The forces of political correctness maketh the New Man, of course, and actor Christopher Biggins has the feeling that Alan is ‘. . . snobby. I often see him at dos and I think he looks like a maths teacher. He comes across as a sexual animal; you feel he's going to be brilliant in bed. But you wouldn't think he's an actor. There's no reaction. No sense of humour. Of course, he may be very, very nervous.'

(And with Mr Biggins – who has quite an edge to him under that jovial exterior – glowering at the apparent reincarnation of his least
favourite teacher, who can blame him? But Biggins was right about the sexual aura, if a later remark by Rickman himself is anything to go by. ‘Sitting around a table with good friends, some sympathy, nice wine, good talk, what could be better than that? Except sex? Or getting it right on stage,' he said, leaving us in little doubt how highly he placed sex as a priority. Because Rickman would never include any other leisure activity in the same order of importance as stage acting without meaning exactly what he said.)

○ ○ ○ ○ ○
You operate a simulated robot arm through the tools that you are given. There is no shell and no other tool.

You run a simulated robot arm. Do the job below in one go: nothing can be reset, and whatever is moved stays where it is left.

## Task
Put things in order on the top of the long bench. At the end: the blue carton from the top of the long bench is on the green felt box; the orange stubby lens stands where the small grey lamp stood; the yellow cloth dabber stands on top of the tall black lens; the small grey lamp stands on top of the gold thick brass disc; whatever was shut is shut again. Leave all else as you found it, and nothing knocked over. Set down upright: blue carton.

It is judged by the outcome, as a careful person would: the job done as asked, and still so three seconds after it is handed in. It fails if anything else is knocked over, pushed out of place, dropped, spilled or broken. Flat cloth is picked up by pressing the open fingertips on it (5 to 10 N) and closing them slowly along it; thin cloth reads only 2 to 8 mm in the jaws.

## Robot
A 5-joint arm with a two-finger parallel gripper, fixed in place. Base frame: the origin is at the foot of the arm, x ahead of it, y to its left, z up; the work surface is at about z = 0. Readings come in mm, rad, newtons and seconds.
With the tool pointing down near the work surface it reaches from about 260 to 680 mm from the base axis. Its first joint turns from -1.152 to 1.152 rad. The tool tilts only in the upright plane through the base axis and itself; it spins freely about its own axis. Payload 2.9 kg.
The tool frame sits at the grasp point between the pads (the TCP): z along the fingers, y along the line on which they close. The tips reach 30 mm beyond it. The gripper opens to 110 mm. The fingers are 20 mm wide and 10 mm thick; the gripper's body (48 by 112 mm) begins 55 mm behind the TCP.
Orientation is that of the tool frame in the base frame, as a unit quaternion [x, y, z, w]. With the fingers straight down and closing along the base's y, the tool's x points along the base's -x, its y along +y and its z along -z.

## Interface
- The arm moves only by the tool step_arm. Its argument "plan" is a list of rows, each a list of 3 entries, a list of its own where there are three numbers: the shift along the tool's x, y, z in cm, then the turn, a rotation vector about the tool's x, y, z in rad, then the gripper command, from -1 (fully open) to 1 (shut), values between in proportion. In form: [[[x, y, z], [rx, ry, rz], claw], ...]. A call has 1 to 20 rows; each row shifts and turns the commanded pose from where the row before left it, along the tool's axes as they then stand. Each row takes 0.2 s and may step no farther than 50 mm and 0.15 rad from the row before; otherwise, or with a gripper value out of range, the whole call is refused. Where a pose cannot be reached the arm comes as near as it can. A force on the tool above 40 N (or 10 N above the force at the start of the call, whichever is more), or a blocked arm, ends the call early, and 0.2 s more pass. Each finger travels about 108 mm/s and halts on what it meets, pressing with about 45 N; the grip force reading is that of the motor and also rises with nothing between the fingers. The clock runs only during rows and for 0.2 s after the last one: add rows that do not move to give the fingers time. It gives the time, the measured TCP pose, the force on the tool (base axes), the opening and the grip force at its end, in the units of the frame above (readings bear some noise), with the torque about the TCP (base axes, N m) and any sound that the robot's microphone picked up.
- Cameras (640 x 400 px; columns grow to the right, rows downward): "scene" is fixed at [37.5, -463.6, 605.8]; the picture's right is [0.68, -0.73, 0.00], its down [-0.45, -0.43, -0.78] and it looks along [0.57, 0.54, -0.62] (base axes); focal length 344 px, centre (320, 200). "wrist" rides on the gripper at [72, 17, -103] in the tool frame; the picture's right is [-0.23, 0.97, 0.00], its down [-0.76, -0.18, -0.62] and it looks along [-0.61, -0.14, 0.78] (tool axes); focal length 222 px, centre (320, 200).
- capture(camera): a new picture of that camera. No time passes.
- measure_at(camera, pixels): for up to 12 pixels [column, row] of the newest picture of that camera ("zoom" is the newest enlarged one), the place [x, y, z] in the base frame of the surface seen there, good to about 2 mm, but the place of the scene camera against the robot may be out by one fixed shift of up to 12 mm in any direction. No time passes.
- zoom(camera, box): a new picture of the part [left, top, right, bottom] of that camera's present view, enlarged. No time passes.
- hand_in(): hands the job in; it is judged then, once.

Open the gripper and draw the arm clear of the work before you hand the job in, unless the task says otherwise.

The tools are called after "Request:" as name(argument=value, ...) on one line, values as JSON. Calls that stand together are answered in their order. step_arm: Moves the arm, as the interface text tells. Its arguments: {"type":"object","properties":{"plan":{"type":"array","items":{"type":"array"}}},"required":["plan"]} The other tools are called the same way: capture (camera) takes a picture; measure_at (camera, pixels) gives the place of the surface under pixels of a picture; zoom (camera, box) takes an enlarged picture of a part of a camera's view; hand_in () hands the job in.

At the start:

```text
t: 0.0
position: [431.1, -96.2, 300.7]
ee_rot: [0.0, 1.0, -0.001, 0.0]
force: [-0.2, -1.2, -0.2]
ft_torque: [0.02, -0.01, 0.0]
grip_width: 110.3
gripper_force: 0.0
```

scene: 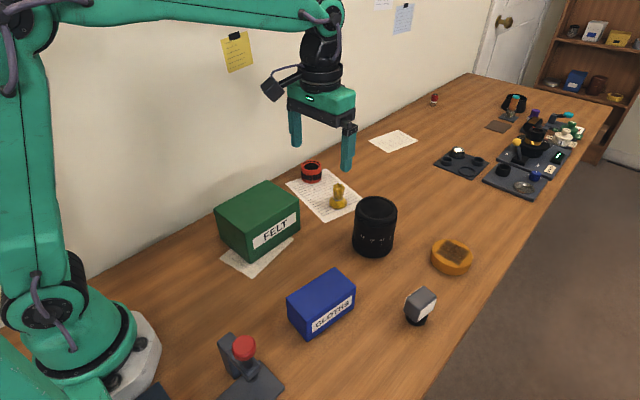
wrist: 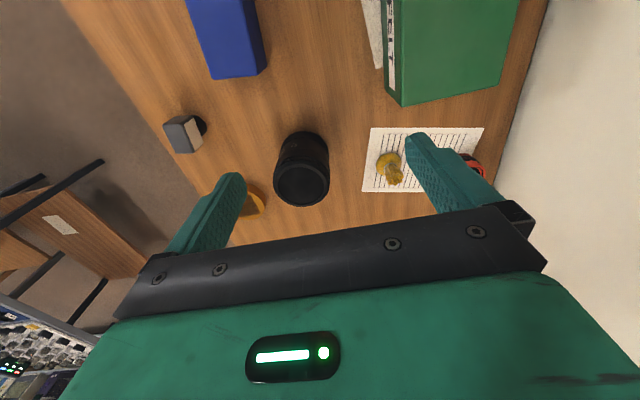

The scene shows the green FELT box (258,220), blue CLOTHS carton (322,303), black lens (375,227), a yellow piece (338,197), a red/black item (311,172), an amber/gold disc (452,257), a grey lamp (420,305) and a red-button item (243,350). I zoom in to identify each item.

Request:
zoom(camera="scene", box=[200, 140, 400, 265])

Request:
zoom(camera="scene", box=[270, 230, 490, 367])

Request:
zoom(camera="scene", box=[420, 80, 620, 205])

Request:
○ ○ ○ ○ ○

‘There is a chip on the shoulder. It doesn't surprise me that he was brought up on a council estate; so was I. But you either have a chip or you deal with it,' says Christopher, who makes no bones about being a true-blue Tory. ‘These champagne socialists are very odd. I have a feeling that Alan surrounds himself with a close circle who are very protective. Some people don't want fame. They like it; but they don't want it,' he adds shrewdly.

Rickman's first property purchase back in 1989 was a spacious maisonette, part of an elegant Italianate terrace of Victorian houses in west London's fashionable Westbourne Grove. In 2001, he sold up and moved on to an even larger flat nearby. When he can, he pops over to France to a holiday cottage.